Over the past year, wait has taken on another connotation for me—as an acronym—WAIT: Why Am I Talking. I learned it in the context of discussions around white privilege, or should I say white-cisgender-male privilege, and our tendency to explain the world on our terms. If I really want to know how someone else understands the world, I need to learn to WAIT, which is a kinder way of saying, “Shut the hell up and listen.”

Our ride on the slow train to Bethlehem calls us to wait in all three ways. We wait for Christ to be born again in our time and in our cultures; we wait on one another, paying attention to what those around us need to get on board; and we WAIT so that we can among those who in silent stillness lay to hear the angels sing.

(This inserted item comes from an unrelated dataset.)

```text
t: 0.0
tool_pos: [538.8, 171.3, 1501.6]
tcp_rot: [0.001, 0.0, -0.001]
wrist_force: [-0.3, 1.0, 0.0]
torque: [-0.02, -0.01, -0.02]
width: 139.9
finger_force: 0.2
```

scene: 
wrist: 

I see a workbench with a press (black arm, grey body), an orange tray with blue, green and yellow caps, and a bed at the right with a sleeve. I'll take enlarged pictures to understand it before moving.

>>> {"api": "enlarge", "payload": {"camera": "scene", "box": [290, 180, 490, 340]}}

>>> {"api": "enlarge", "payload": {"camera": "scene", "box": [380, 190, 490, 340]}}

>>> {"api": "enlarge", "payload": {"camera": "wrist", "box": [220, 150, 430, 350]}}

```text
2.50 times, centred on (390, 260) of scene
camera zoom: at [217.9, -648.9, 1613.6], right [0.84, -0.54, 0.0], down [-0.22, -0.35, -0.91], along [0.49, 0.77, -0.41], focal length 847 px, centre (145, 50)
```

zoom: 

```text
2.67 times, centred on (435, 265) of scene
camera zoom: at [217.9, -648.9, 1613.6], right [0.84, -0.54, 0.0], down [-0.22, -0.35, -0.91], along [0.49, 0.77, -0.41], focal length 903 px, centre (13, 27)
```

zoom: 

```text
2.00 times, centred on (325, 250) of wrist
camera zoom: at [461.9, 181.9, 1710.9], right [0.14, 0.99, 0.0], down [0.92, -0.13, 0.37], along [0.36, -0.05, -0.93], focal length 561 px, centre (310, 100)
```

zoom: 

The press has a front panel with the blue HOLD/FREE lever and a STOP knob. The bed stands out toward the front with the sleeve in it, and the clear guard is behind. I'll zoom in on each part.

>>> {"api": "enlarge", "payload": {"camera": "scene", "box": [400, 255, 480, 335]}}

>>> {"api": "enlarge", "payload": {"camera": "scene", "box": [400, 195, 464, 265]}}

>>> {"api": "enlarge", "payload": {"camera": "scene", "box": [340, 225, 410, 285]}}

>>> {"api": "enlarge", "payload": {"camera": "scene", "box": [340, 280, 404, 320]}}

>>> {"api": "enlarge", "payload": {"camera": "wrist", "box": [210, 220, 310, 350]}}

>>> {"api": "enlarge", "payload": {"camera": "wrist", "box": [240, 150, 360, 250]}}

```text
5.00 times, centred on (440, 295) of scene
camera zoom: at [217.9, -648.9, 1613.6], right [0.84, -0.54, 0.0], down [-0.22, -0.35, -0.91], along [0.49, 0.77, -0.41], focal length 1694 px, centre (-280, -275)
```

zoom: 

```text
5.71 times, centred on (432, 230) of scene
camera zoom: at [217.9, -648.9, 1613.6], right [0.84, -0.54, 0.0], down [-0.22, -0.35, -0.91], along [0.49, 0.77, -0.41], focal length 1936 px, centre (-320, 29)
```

That sentence makes it sound so easy, doesn’t it?

It’s not—at least, not for me.

Throughout the history of my depression, sleep has been an escape. When the shadows are the deepest, I close my eyes. I don’t want to be awake because it hurts too much, so I sleep. Staying awake is hard work. The cost of paying attention feels prohibitive. Sleeping is easier than swimming in molasses. I am exhausted by my daily commute, if you will.

Many years ago, my friends Billy and Kenny wrote a song that asked

why does love come like a thief in the night
warning no one like a thief in the night

Good questions. Why is it so hard to stay awake for love: to wait for, to wait on, to WAIT, to listen for the sound of the whistle in the distance? I don’t know all the answers, other than to say it just is.

As I have been writing, the first significant snowfall of the season has been falling. At times, the flakes have been the size of silver dollars and they have fallen just like the carol: how silently, how silently. The temperature is not cold enough for the lovely covering to last long, but for this afternoon our town is at its snow-globe best. Night is falling along with the snow. Currier and Ives could not have imagined it more beautifully. It does feel like we should all go stand in a circle on the Green and sing.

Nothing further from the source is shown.